# start of MATERIAL PROVIDED
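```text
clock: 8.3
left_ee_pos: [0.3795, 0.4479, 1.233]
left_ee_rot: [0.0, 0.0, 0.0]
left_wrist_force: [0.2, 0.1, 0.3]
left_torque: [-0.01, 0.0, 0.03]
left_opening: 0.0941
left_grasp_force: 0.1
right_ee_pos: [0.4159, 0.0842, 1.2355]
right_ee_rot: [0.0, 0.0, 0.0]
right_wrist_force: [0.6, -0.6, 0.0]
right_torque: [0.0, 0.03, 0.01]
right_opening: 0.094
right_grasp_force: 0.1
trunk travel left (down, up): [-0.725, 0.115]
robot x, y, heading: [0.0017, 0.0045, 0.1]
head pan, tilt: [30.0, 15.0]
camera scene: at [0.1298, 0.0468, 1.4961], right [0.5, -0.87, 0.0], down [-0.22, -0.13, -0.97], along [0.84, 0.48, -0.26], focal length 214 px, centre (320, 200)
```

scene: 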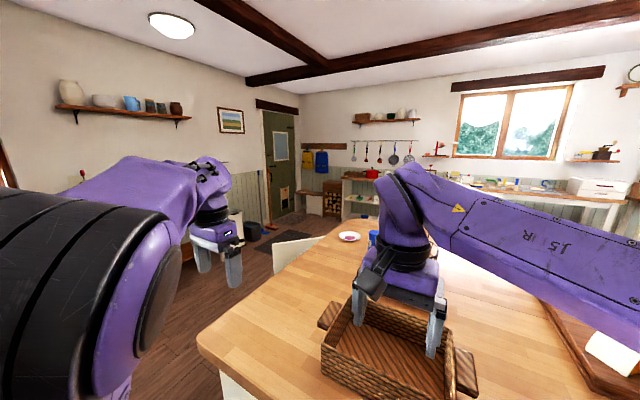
# end of MATERIAL PROVIDED
## TASK DIRECTIONS
Of the lines in the material, how many hold the word "down"? Reply with the number only.

## COMPLETED EXERCISE
2